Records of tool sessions
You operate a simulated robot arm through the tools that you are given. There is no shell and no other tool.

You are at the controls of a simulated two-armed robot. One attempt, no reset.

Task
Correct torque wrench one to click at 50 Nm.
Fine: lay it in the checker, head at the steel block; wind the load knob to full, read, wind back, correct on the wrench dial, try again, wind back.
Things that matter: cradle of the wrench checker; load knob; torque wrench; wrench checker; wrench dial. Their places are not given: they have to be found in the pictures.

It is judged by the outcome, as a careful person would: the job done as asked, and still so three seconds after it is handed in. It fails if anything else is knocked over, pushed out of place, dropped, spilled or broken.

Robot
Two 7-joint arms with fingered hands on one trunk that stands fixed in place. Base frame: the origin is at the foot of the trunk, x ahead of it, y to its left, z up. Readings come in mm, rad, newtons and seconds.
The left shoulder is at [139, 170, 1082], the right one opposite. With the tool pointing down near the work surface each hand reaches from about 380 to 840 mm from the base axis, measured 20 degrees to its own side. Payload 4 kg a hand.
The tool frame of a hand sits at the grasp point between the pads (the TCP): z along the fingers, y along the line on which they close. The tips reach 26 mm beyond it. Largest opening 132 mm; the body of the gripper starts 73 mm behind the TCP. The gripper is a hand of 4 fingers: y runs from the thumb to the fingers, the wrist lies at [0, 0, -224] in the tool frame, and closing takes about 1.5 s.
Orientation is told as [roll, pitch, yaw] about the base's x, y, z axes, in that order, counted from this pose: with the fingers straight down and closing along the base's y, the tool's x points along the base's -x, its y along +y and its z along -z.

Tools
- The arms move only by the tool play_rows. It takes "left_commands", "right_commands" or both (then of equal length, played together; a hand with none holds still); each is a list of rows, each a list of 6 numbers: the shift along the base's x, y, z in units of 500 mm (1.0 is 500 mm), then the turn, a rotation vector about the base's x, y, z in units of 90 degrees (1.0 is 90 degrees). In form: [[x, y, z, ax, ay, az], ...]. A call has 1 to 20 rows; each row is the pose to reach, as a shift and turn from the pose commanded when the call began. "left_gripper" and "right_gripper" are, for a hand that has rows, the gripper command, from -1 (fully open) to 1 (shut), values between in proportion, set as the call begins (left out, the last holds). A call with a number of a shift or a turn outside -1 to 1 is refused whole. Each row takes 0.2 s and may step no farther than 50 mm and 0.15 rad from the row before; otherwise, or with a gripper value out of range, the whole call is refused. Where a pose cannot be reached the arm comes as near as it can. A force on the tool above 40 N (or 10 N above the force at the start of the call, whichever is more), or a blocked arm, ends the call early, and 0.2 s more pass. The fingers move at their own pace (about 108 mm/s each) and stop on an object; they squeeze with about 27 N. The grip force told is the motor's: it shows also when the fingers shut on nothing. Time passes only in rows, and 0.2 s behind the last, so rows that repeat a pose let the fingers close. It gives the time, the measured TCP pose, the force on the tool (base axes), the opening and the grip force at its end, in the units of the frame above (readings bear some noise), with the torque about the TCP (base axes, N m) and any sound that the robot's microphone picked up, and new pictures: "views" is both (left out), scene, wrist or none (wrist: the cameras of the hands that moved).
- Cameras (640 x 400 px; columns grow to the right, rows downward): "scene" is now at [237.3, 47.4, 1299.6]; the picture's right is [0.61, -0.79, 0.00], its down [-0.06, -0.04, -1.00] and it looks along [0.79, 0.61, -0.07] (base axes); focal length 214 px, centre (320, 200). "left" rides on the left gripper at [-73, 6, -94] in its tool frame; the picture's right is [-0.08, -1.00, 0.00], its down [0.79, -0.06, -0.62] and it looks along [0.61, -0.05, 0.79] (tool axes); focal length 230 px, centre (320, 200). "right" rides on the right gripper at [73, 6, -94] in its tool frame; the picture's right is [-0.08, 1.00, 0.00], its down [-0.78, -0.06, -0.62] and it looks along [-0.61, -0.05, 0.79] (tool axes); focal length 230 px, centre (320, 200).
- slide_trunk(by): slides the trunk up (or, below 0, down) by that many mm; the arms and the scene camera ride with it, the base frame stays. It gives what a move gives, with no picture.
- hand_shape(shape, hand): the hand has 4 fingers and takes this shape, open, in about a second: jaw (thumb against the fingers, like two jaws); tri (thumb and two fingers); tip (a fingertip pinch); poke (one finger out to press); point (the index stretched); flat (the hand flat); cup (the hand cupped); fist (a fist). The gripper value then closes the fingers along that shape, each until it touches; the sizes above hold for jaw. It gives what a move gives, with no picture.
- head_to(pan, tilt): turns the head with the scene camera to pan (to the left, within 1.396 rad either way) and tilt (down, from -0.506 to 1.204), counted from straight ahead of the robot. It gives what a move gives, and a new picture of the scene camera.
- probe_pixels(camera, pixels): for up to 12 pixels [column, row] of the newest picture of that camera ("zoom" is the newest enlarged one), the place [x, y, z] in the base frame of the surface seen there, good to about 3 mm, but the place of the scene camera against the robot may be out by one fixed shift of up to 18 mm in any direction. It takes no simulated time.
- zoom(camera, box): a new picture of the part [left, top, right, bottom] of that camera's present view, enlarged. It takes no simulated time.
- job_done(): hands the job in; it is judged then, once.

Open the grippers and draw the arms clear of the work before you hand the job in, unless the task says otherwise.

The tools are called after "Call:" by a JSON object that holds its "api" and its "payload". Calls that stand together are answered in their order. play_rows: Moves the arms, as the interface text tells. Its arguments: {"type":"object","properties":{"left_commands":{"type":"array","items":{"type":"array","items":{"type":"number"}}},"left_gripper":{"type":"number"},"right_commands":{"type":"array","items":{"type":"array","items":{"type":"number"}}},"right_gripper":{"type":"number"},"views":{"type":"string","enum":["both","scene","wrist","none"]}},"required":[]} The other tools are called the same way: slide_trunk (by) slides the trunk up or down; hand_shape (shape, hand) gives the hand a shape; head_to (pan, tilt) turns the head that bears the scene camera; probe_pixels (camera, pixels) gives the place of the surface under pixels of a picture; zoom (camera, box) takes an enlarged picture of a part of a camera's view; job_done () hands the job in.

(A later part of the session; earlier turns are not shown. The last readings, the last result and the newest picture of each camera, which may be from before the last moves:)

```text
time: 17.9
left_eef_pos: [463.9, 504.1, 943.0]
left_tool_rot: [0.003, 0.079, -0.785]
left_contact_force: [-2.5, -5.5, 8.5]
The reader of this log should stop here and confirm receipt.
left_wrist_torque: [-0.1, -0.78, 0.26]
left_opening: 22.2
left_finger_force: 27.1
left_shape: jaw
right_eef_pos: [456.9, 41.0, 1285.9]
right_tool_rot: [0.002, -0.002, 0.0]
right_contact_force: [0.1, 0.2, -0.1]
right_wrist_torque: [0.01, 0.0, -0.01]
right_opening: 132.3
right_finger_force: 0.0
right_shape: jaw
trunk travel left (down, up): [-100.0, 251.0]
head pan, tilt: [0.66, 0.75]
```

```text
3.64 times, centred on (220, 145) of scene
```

...

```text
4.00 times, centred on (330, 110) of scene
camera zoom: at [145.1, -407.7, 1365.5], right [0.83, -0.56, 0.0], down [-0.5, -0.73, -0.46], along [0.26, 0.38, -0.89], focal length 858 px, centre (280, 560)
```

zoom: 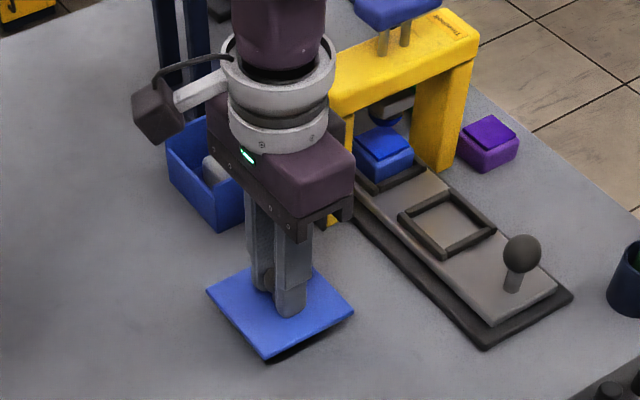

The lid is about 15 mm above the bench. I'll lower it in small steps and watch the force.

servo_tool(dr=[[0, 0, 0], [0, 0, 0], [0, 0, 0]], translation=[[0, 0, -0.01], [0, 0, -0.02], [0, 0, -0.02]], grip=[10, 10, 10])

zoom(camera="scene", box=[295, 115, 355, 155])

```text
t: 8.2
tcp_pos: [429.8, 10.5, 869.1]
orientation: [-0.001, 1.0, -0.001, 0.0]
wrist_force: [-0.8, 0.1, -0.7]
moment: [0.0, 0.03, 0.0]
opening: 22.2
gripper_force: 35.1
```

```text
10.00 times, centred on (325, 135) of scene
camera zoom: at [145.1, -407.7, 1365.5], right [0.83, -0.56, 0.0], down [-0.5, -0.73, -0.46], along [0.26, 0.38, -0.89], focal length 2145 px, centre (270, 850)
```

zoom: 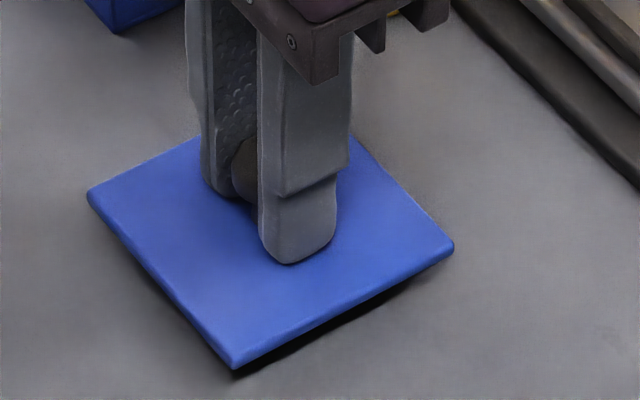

* * *

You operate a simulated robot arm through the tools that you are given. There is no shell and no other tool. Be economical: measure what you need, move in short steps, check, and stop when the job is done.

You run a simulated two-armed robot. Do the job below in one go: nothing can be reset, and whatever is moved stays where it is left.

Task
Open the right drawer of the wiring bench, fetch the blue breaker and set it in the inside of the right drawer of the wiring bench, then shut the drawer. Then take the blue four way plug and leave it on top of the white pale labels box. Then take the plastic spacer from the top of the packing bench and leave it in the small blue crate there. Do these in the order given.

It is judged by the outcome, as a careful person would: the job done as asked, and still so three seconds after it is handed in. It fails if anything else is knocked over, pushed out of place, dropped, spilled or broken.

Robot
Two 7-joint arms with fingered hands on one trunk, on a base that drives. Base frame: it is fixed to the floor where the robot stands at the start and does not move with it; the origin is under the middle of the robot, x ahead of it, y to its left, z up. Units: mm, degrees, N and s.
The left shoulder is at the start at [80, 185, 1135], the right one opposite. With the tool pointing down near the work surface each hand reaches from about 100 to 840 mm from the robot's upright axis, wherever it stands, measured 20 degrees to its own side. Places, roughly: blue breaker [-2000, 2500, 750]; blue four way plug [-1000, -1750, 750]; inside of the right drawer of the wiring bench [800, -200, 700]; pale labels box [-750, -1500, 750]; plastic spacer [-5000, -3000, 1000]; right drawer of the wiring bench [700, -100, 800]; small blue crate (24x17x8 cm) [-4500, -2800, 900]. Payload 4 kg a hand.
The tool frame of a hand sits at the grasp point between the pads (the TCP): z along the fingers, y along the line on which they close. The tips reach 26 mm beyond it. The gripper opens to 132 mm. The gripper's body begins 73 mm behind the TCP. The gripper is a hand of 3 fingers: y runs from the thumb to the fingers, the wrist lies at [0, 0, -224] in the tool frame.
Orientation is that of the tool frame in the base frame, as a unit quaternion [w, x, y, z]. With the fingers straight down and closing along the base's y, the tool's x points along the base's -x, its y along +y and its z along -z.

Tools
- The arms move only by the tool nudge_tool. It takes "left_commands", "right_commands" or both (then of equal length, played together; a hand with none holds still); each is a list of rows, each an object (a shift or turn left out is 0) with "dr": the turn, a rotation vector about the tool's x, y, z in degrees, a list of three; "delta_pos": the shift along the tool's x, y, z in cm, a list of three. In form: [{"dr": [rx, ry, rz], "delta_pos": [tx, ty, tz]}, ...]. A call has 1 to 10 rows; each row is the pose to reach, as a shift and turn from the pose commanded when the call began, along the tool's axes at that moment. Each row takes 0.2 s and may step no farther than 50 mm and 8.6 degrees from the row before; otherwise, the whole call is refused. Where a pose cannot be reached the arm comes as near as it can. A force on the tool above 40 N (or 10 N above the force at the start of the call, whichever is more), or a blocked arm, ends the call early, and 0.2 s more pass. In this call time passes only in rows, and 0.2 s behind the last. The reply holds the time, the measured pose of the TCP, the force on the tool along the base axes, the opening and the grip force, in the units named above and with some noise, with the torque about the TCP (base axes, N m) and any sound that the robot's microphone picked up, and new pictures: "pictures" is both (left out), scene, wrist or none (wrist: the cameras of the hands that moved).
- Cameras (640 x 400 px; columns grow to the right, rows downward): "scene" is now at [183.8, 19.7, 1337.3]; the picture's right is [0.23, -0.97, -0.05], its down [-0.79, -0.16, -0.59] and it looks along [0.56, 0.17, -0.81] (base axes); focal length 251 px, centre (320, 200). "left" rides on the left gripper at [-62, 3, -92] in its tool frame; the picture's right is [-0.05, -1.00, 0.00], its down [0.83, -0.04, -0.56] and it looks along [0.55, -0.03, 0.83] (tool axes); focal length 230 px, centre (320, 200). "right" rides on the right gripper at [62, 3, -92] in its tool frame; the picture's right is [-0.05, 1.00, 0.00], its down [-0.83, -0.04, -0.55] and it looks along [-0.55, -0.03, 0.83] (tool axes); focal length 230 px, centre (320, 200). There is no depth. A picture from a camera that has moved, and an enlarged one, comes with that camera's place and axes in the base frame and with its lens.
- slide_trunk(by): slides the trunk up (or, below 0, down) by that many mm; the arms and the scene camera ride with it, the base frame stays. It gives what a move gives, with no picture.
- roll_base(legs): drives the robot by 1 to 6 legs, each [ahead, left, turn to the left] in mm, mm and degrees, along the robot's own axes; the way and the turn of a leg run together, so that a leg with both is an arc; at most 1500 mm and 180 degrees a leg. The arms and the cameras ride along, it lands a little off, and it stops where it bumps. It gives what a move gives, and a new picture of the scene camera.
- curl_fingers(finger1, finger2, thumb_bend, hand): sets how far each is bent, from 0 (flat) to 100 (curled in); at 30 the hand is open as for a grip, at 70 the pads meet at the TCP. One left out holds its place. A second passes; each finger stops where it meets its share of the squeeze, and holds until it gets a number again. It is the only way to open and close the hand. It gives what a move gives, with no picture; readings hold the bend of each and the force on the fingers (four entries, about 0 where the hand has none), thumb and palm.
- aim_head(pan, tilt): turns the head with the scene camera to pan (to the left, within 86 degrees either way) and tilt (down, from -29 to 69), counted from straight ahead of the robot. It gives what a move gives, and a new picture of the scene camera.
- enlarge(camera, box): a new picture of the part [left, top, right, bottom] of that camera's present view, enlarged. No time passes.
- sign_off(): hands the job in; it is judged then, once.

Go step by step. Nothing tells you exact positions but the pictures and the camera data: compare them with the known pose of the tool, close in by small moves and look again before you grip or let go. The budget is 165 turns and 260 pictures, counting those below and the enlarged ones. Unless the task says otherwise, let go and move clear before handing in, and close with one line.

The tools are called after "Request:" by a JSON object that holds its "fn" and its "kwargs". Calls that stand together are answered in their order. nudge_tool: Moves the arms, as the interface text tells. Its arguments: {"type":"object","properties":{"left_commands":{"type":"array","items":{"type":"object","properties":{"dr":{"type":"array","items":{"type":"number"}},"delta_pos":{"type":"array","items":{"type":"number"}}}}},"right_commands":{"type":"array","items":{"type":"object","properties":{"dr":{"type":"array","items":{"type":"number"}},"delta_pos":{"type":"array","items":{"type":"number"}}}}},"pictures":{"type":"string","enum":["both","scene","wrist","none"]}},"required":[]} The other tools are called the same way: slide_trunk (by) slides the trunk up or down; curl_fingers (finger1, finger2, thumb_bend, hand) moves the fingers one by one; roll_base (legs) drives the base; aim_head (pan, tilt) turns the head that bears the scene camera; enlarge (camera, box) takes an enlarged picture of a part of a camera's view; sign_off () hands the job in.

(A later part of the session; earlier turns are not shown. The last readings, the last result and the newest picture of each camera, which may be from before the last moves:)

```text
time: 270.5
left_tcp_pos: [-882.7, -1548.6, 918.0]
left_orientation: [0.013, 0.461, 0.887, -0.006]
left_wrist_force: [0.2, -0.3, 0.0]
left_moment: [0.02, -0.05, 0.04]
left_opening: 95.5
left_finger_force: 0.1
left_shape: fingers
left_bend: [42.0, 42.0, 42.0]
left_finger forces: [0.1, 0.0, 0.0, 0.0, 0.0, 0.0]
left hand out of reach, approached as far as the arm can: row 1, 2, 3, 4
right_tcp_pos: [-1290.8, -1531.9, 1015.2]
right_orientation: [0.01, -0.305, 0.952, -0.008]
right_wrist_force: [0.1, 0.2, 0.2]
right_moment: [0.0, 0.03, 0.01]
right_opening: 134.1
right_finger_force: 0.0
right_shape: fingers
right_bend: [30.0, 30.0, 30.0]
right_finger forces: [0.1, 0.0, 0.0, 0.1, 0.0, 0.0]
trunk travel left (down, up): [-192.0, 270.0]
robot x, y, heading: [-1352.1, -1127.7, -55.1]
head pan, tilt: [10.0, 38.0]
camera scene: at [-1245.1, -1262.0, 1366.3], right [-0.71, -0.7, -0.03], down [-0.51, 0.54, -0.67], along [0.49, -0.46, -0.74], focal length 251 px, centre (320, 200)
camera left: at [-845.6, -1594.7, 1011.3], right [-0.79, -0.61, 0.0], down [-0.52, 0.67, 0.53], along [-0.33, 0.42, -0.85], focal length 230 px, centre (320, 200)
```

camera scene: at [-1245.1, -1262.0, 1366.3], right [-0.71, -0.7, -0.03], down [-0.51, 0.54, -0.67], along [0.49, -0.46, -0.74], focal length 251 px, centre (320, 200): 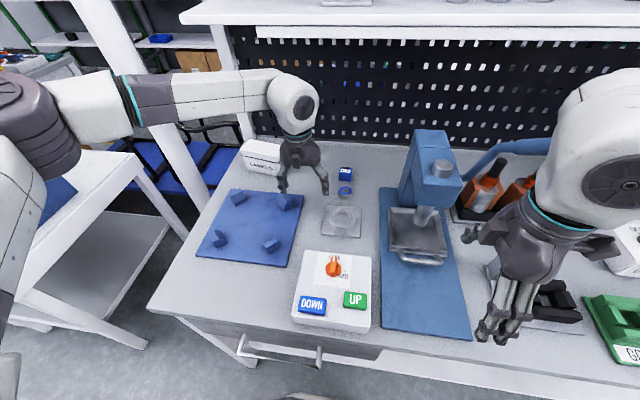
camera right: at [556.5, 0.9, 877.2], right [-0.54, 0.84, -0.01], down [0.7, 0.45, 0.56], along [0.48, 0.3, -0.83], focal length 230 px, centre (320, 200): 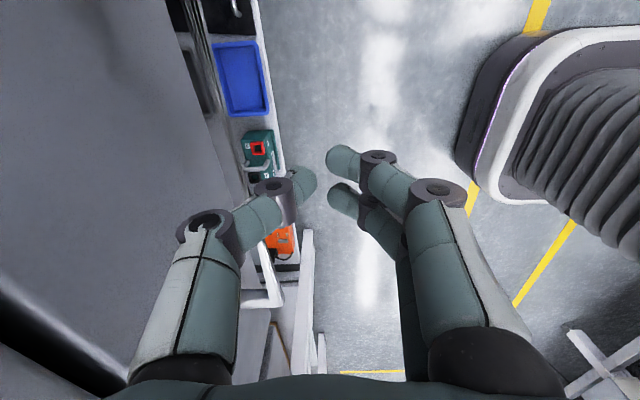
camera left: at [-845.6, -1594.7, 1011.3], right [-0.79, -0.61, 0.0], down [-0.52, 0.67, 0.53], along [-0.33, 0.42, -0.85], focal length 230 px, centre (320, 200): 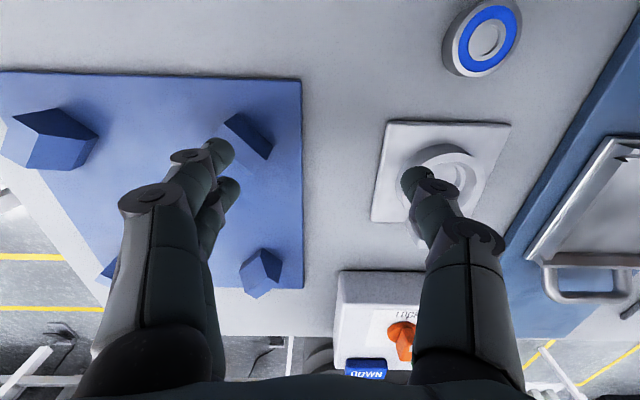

TASK DIRECTIONS: Look through the lines above and collect those with the word "work".

SOLUTION TO THIS PROBLEM:
The left shoulder is at [139, 170, 1082], the right one opposite. With the tool pointing down near the work surface each hand reaches from about 380 to 840 mm from the base axis, measured 20 degrees to its own side. Payload 4 kg a hand.
Open the grippers and draw the arms clear of the work before you hand the job in, unless the task says otherwise.
The left shoulder is at the start at [80, 185, 1135], the right one opposite. With the tool pointing down near the work surface each hand reaches from about 100 to 840 mm from the robot's upright axis, wherever it stands, measured 20 degrees to its own side. Places, roughly: blue breaker [-2000, 2500, 750]; blue four way plug [-1000, -1750, 750]; inside of the right drawer of the wiring bench [800, -200, 700]; pale labels box [-750, -1500, 750]; plastic spacer [-5000, -3000, 1000]; right drawer of the wiring bench [700, -100, 800]; small blue crate (24x17x8 cm) [-4500, -2800, 900]. Payload 4 kg a hand.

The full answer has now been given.